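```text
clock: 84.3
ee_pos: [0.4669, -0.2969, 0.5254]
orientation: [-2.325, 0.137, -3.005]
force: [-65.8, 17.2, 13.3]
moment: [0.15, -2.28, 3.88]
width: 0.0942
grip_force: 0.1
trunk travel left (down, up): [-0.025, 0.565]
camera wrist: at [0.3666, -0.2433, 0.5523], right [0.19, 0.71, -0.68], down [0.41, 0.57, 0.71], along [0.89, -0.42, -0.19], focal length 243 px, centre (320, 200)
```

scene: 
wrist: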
+++
**Requirement**
Write the material out again in its entirety, exactly as shown.

**Exercise output**
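```text
clock: 84.3
ee_pos: [0.4669, -0.2969, 0.5254]
orientation: [-2.325, 0.137, -3.005]
force: [-65.8, 17.2, 13.3]
moment: [0.15, -2.28, 3.88]
width: 0.0942
grip_force: 0.1
trunk travel left (down, up): [-0.025, 0.565]
camera wrist: at [0.3666, -0.2433, 0.5523], right [0.19, 0.71, -0.68], down [0.41, 0.57, 0.71], along [0.89, -0.42, -0.19], focal length 243 px, centre (320, 200)
```

scene: 
wrist: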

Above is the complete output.